▶ _SUPPLIED MATERIAL_:

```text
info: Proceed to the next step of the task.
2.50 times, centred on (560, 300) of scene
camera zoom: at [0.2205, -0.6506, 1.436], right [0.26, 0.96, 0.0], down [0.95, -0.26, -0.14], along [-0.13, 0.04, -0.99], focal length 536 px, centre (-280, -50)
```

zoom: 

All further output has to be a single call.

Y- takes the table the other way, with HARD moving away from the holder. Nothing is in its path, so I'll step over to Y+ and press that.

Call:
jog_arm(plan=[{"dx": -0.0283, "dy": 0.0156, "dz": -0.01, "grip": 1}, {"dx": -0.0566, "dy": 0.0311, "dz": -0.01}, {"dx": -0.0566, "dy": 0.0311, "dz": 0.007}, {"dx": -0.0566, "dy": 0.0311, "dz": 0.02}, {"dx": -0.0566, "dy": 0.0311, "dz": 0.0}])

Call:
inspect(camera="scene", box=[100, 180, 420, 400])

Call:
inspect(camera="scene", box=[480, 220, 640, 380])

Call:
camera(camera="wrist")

▶ _YOUR INSTRUCTIONS_: Return a copy of every line that includes the word "zoom".

▶ _OUTPUT OF THE TASK_:
camera zoom: at [0.2205, -0.6506, 1.436], right [0.26, 0.96, 0.0], down [0.95, -0.26, -0.14], along [-0.13, 0.04, -0.99], focal length 536 px, centre (-280, -50)
zoom: 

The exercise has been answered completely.